• [Written exercise]:
Write out the material again exactly, please, and omit the pictures.

• [Given data]:

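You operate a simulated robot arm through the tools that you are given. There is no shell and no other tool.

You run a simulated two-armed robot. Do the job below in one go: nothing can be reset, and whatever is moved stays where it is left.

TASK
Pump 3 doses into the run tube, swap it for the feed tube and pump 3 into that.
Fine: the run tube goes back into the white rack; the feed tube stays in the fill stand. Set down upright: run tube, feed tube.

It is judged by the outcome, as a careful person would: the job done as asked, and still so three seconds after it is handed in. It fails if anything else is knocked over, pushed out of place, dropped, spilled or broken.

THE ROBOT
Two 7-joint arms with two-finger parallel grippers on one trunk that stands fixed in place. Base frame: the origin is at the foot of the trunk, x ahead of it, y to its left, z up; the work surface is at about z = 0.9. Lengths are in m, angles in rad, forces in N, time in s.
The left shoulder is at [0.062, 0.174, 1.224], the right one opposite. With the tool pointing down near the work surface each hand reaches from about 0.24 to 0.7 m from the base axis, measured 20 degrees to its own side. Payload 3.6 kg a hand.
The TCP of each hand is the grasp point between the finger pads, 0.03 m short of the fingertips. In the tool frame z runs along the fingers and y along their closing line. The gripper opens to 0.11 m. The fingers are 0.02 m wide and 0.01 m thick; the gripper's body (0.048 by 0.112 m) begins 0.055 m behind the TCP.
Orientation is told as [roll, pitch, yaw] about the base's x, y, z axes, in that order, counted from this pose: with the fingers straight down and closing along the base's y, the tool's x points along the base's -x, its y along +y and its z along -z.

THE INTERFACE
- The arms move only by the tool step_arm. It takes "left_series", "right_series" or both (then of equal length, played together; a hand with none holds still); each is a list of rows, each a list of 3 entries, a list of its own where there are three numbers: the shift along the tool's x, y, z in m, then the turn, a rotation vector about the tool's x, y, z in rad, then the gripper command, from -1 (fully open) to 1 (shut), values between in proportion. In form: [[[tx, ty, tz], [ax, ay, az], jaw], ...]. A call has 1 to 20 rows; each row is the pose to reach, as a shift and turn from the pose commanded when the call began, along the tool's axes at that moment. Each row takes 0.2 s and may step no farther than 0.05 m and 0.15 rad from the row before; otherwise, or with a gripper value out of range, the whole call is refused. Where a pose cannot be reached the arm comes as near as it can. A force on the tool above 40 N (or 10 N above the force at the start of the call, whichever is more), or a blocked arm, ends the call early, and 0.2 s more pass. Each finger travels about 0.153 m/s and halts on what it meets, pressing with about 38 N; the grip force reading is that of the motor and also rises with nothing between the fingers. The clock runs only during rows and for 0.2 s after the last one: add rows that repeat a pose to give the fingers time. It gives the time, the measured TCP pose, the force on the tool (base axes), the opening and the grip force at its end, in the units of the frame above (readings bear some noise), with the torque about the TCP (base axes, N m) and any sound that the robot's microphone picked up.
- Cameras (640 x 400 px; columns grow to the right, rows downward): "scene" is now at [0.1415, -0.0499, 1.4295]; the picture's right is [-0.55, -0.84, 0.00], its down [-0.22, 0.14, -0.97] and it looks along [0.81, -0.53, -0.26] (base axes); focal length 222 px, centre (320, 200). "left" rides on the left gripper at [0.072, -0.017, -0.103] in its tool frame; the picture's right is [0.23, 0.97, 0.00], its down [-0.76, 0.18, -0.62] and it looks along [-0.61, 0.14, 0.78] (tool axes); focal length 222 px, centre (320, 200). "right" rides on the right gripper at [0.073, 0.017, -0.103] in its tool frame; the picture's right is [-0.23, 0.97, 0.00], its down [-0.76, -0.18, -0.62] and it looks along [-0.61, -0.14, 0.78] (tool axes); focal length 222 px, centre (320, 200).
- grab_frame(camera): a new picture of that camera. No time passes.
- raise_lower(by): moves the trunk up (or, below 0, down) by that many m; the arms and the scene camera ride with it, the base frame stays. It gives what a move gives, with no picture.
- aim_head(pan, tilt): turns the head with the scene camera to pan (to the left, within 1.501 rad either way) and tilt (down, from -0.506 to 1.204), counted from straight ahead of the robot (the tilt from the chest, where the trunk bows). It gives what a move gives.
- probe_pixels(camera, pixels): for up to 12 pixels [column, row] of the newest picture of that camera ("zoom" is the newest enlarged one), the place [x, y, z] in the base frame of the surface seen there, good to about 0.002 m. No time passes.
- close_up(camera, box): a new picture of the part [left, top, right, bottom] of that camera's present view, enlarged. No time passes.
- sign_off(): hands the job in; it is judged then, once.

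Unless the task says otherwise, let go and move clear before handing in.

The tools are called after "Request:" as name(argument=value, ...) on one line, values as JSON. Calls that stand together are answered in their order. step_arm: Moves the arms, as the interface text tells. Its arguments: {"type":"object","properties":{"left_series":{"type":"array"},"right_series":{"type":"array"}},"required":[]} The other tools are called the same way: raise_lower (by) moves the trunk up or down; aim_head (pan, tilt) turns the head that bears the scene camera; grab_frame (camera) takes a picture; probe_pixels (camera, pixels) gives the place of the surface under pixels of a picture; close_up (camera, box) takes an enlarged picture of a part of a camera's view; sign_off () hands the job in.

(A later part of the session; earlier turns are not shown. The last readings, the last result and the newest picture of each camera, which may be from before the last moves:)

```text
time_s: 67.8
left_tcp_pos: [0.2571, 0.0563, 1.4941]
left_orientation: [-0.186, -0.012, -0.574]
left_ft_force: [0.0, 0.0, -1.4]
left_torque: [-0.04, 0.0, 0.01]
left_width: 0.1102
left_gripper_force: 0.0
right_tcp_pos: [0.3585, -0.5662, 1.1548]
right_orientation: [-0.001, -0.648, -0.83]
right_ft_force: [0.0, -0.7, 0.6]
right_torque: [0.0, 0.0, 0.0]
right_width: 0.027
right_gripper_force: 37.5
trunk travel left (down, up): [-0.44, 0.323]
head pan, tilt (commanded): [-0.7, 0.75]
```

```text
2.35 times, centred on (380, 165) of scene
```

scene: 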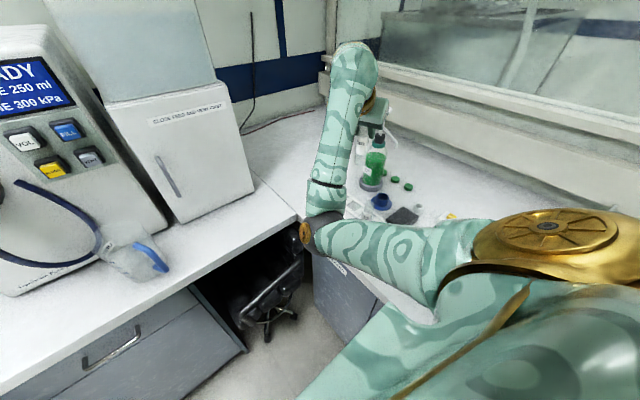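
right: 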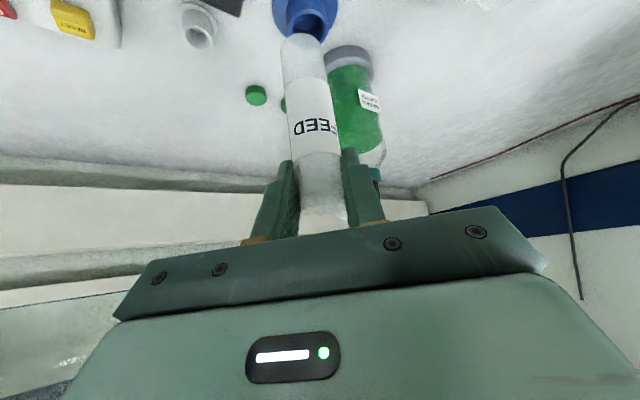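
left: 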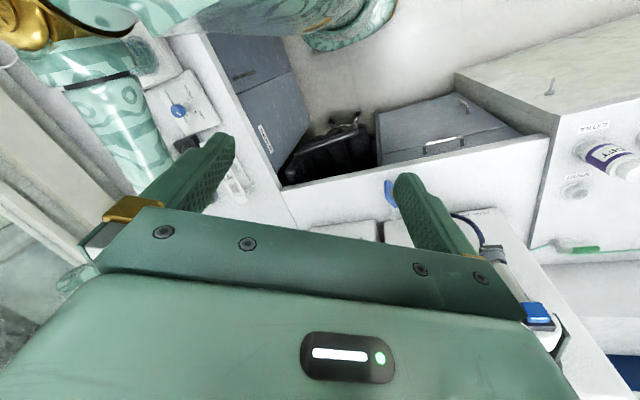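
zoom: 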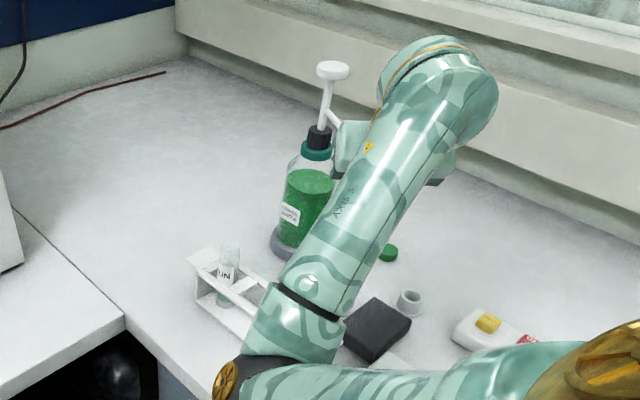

• [Task answer]:
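You operate a simulated robot arm through the tools that you are given. There is no shell and no other tool.

You run a simulated two-armed robot. Do the job below in one go: nothing can be reset, and whatever is moved stays where it is left.

TASK
Pump 3 doses into the run tube, swap it for the feed tube and pump 3 into that.
Fine: the run tube goes back into the white rack; the feed tube stays in the fill stand. Set down upright: run tube, feed tube.

It is judged by the outcome, as a careful person would: the job done as asked, and still so three seconds after it is handed in. It fails if anything else is knocked over, pushed out of place, dropped, spilled or broken.

THE ROBOT
Two 7-joint arms with two-finger parallel grippers on one trunk that stands fixed in place. Base frame: the origin is at the foot of the trunk, x ahead of it, y to its left, z up; the work surface is at about z = 0.9. Lengths are in m, angles in rad, forces in N, time in s.
The left shoulder is at [0.062, 0.174, 1.224], the right one opposite. With the tool pointing down near the work surface each hand reaches from about 0.24 to 0.7 m from the base axis, measured 20 degrees to its own side. Payload 3.6 kg a hand.
The TCP of each hand is the grasp point between the finger pads, 0.03 m short of the fingertips. In the tool frame z runs along the fingers and y along their closing line. The gripper opens to 0.11 m. The fingers are 0.02 m wide and 0.01 m thick; the gripper's body (0.048 by 0.112 m) begins 0.055 m behind the TCP.
Orientation is told as [roll, pitch, yaw] about the base's x, y, z axes, in that order, counted from this pose: with the fingers straight down and closing along the base's y, the tool's x points along the base's -x, its y along +y and its z along -z.

THE INTERFACE
- The arms move only by the tool step_arm. It takes "left_series", "right_series" or both (then of equal length, played together; a hand with none holds still); each is a list of rows, each a list of 3 entries, a list of its own where there are three numbers: the shift along the tool's x, y, z in m, then the turn, a rotation vector about the tool's x, y, z in rad, then the gripper command, from -1 (fully open) to 1 (shut), values between in proportion. In form: [[[tx, ty, tz], [ax, ay, az], jaw], ...]. A call has 1 to 20 rows; each row is the pose to reach, as a shift and turn from the pose commanded when the call began, along the tool's axes at that moment. Each row takes 0.2 s and may step no farther than 0.05 m and 0.15 rad from the row before; otherwise, or with a gripper value out of range, the whole call is refused. Where a pose cannot be reached the arm comes as near as it can. A force on the tool above 40 N (or 10 N above the force at the start of the call, whichever is more), or a blocked arm, ends the call early, and 0.2 s more pass. Each finger travels about 0.153 m/s and halts on what it meets, pressing with about 38 N; the grip force reading is that of the motor and also rises with nothing between the fingers. The clock runs only during rows and for 0.2 s after the last one: add rows that repeat a pose to give the fingers time. It gives the time, the measured TCP pose, the force on the tool (base axes), the opening and the grip force at its end, in the units of the frame above (readings bear some noise), with the torque about the TCP (base axes, N m) and any sound that the robot's microphone picked up.
- Cameras (640 x 400 px; columns grow to the right, rows downward): "scene" is now at [0.1415, -0.0499, 1.4295]; the picture's right is [-0.55, -0.84, 0.00], its down [-0.22, 0.14, -0.97] and it looks along [0.81, -0.53, -0.26] (base axes); focal length 222 px, centre (320, 200). "left" rides on the left gripper at [0.072, -0.017, -0.103] in its tool frame; the picture's right is [0.23, 0.97, 0.00], its down [-0.76, 0.18, -0.62] and it looks along [-0.61, 0.14, 0.78] (tool axes); focal length 222 px, centre (320, 200). "right" rides on the right gripper at [0.073, 0.017, -0.103] in its tool frame; the picture's right is [-0.23, 0.97, 0.00], its down [-0.76, -0.18, -0.62] and it looks along [-0.61, -0.14, 0.78] (tool axes); focal length 222 px, centre (320, 200).
- grab_frame(camera): a new picture of that camera. No time passes.
- raise_lower(by): moves the trunk up (or, below 0, down) by that many m; the arms and the scene camera ride with it, the base frame stays. It gives what a move gives, with no picture.
- aim_head(pan, tilt): turns the head with the scene camera to pan (to the left, within 1.501 rad either way) and tilt (down, from -0.506 to 1.204), counted from straight ahead of the robot (the tilt from the chest, where the trunk bows). It gives what a move gives.
- probe_pixels(camera, pixels): for up to 12 pixels [column, row] of the newest picture of that camera ("zoom" is the newest enlarged one), the place [x, y, z] in the base frame of the surface seen there, good to about 0.002 m. No time passes.
- close_up(camera, box): a new picture of the part [left, top, right, bottom] of that camera's present view, enlarged. No time passes.
- sign_off(): hands the job in; it is judged then, once.

Unless the task says otherwise, let go and move clear before handing in.

The tools are called after "Request:" as name(argument=value, ...) on one line, values as JSON. Calls that stand together are answered in their order. step_arm: Moves the arms, as the interface text tells. Its arguments: {"type":"object","properties":{"left_series":{"type":"array"},"right_series":{"type":"array"}},"required":[]} The other tools are called the same way: raise_lower (by) moves the trunk up or down; aim_head (pan, tilt) turns the head that bears the scene camera; grab_frame (camera) takes a picture; probe_pixels (camera, pixels) gives the place of the surface under pixels of a picture; close_up (camera, box) takes an enlarged picture of a part of a camera's view; sign_off () hands the job in.

(A later part of the session; earlier turns are not shown. The last readings, the last result and the newest picture of each camera, which may be from before the last moves:)

```text
time_s: 67.8
left_tcp_pos: [0.2571, 0.0563, 1.4941]
left_orientation: [-0.186, -0.012, -0.574]
left_ft_force: [0.0, 0.0, -1.4]
left_torque: [-0.04, 0.0, 0.01]
left_width: 0.1102
left_gripper_force: 0.0
right_tcp_pos: [0.3585, -0.5662, 1.1548]
right_orientation: [-0.001, -0.648, -0.83]
right_ft_force: [0.0, -0.7, 0.6]
right_torque: [0.0, 0.0, 0.0]
right_width: 0.027
right_gripper_force: 37.5
trunk travel left (down, up): [-0.44, 0.323]
head pan, tilt (commanded): [-0.7, 0.75]
```

```text
2.35 times, centred on (380, 165) of scene
```

scene: 
right: 
left: 
zoom: 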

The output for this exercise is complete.